Gerakan Palang Merah dan Sabit Merah Internasional adalah gerakan kemanusiaan internasional dengan perkiraan relawan mencapai 97 juta orang seluruh dunia. Dan sekitar 300 ribu anggota penuh. Konferensi Internasional  tahun 1965 di Wina mengambil tujuh prinsip dasar untuk berbagai gerakan yang ada dan menjadi hukum pergerakan tahun 1986. Yaitu, kemanusiaan, keadilan, ketidakberpihakan, kemandirian, kesukarelaan, persatuan, dan universalitas. Mereka bertujuan untuk melindungi nyawa dan kesehatan manusia, menjaga kehormatan manusia, dan mencegah dan meringankan penderitaan manusia tanpa ada diskriminasi bangsa, ras, kepercayaan, kelas dan pendapat politik.
Penyebutan Palang Merah Internasional sebenarnya agak salah karena tidak ada organisasi resmi yang menyandang nama tersebut. Nyatanya gerakan ini terbentuk masing-masing secara mandiri dan terpisah-pisah, tapi bersatu dibawah satu gerakan dengan prinsip, objek, simbol, aturan, dan kepemimpinan yang sama. Bagian dari gerakan ini adalah:
1.      Komite Internasional Palang Merah (ICRC) adalah institusi kemanusiaan swasta yang didirikan pada tahun 1863 di Jenewa, Swiss.

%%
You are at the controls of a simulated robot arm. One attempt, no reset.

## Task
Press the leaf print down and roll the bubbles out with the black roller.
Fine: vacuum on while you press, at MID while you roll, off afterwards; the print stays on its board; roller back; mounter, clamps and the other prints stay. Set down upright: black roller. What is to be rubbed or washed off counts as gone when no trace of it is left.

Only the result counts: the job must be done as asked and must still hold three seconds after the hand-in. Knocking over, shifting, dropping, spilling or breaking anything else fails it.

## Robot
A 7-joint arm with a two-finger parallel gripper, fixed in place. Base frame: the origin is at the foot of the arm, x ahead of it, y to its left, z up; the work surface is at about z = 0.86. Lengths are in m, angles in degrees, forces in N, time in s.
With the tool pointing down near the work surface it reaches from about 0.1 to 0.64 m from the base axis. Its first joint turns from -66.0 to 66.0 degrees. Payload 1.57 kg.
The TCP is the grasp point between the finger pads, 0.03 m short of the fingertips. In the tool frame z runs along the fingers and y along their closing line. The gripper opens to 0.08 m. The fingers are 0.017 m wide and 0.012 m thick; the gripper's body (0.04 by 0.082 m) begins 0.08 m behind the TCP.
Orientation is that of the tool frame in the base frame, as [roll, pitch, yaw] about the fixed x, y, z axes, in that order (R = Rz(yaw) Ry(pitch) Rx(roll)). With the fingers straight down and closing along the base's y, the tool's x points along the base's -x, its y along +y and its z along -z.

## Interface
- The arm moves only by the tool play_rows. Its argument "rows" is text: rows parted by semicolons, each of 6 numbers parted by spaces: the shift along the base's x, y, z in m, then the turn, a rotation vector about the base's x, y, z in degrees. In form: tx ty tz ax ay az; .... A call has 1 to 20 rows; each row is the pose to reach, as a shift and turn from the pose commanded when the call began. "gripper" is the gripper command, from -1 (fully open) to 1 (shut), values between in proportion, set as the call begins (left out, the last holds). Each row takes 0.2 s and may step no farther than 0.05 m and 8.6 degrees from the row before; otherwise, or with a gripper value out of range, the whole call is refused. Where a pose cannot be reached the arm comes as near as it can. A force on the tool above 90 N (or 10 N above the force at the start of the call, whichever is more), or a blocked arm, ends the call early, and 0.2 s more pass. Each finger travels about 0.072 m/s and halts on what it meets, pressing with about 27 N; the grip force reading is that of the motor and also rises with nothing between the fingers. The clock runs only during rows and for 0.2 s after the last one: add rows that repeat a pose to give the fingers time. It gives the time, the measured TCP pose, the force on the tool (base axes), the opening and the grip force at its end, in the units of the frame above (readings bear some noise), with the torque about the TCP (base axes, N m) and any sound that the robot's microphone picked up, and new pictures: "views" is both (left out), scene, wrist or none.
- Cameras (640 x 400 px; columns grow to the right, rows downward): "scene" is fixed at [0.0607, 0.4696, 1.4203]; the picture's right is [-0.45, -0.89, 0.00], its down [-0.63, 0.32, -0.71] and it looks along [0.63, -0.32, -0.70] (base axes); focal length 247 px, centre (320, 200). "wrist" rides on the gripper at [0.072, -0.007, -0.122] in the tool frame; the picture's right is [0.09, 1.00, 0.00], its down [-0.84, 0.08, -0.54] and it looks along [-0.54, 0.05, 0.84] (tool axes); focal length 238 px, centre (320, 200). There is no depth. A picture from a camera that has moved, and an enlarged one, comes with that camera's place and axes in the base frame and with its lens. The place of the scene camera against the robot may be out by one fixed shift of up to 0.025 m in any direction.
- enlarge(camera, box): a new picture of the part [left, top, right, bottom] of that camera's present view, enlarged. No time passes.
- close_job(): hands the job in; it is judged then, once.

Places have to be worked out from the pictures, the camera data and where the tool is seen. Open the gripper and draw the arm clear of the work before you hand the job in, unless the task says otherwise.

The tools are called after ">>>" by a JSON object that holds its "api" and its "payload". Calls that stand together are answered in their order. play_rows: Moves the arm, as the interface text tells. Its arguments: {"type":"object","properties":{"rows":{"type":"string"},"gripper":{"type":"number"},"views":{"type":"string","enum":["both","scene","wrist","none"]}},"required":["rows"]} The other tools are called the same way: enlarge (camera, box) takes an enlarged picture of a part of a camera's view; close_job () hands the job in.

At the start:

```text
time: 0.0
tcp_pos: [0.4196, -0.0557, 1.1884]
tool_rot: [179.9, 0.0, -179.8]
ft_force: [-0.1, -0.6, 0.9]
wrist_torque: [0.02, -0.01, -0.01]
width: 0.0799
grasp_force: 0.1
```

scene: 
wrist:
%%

Ke 25 anggotanya memiliki kekuasaan unik dibawah hukum kemanusiaan internasional untuk melindungi kehidupan dan kehormatan korban internasional dari konflik bersenjata.
2.      Federasi Internasional Masyarakat Palang Merah dan Sabit Merah (IFRC) didirikan tahun 1919 dan sekarang mengkordinasikan kegiatan mereka dengan 186 gerakan Masyarakat Nasional di seluruh dunia. Pada tingkatan internasional, federasi ini memimpin dan mengatur, dengan kerjasama dari Masyarakat Nasional, bantuan dan pembangunan terhadap keadaan darurat skala besar. Sekretariat Federasi Internasional berpusat di Jenewa, Swiss.
3.      Masyarakat Nasional Palang Merah dan Sabit Merah berada hampir di seluruh dunia. Tercatat sebanyak 186 Masyarakat Nasional (National Societies) ICRC yang terdaftar sebagai anggota penuh di Federasi. Setiap pekerjaan yang dilakukan dilandasi prinsip hukum internasional dan aturan pergerakan internasional. Tergantung kondisi, situasi, dan kapasitasnya, Masyarakat Nasional boleh menempuh tugas meskipun tidak disebutkan dalam hukum kemanusiaan internasional ataupun dalam mandat pergerakan internasional.
  
PEMBAHASAN
A.   Sejarah, Struktur, Tujuan
Pada tahun 1859, Henry Dunant, seorang pengusaha Swiss, melakukan kunjungan ke Italia untuk bertemu dengan Kaisar Perancis, Napoléon III untuk mendiskusikan kesulitan-kesulitan dalam menjalankan bisnis di Algeria yang saat itu menjadi jajahan Perancis. Ketika dia tiba di sebuah kota kecil, Solferino, pada tanggal 24 Juni malam, dia menjadi saksi Perang Solferino, penyerangan dalam Perang Austro-Sardinian. Dalam sehari, sekitar 40.000 prajurit kedua belah pihak tewas atau terluka di medan pertempuran. Dunant yang masih terkejut dengan sisa dari peperangan tersebut, miris melihat tenaga medis yang begitu minim.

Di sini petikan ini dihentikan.